• [Aim of the task]:
Among the lines of this listing, determine how many contain the string "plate". Answer with the number only.

• [Recorded information]:

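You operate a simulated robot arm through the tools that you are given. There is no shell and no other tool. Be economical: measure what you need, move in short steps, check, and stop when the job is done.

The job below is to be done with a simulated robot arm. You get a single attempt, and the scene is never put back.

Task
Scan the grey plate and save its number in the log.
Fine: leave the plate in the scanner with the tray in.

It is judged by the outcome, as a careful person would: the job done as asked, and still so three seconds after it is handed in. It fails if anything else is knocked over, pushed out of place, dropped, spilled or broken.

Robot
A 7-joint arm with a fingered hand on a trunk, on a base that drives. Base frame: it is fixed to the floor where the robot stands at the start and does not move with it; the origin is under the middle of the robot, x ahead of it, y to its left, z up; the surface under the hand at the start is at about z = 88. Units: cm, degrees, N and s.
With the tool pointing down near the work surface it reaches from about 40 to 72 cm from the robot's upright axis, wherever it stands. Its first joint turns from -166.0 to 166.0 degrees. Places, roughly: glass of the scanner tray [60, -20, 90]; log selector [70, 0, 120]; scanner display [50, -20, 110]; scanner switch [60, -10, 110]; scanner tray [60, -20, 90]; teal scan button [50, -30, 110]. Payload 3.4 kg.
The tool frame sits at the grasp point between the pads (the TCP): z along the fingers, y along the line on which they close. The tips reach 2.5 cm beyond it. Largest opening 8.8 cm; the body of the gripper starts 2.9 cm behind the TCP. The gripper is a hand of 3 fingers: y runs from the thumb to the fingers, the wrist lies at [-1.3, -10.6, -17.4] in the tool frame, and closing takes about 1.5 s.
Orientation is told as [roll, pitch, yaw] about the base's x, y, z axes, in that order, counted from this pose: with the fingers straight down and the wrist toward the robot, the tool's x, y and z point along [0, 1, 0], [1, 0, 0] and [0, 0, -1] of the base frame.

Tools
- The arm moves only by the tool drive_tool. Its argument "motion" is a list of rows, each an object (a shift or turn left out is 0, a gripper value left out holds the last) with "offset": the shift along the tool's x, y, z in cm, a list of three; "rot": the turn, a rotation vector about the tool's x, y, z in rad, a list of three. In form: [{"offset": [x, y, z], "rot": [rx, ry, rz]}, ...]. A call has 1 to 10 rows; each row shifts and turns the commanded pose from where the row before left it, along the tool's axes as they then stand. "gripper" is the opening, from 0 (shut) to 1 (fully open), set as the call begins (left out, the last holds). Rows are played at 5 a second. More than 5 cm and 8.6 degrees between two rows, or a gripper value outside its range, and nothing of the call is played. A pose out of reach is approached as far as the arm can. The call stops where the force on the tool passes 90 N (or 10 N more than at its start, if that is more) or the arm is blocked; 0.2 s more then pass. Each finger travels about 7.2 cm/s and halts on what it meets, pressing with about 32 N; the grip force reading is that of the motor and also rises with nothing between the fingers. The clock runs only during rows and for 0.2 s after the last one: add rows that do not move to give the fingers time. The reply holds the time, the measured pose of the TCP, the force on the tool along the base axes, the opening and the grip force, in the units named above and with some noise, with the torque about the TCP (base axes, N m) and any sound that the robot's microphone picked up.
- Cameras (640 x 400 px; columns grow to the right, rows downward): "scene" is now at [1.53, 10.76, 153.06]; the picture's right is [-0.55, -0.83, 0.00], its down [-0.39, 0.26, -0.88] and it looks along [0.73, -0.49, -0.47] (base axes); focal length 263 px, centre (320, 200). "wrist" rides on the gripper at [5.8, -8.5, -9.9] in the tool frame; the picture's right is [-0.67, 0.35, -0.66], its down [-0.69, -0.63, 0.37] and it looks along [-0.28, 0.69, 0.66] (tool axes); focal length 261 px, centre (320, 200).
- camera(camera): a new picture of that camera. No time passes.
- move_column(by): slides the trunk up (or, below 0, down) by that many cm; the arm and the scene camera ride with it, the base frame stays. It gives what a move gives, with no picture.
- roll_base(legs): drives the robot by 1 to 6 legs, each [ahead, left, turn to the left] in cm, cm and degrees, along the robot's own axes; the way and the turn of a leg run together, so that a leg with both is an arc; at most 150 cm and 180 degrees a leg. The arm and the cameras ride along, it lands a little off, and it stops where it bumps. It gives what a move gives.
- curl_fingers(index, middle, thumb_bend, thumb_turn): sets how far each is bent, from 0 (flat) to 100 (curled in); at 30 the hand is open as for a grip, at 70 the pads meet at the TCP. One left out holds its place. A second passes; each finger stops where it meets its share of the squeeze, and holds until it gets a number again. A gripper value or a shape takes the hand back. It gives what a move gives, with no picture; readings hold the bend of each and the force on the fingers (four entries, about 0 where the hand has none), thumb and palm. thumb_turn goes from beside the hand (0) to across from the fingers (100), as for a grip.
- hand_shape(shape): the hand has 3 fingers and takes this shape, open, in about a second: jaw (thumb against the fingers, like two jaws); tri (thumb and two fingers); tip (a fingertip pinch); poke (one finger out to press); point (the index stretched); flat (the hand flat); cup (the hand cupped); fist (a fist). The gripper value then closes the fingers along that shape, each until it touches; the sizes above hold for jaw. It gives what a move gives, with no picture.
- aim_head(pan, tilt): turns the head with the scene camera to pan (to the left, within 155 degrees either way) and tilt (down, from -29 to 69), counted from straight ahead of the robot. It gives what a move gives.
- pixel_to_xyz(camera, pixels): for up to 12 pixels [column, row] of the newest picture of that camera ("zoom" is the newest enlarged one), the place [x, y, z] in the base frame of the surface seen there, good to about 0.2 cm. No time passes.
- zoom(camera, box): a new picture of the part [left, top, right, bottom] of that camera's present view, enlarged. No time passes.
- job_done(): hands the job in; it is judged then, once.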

• [Written reply]:
2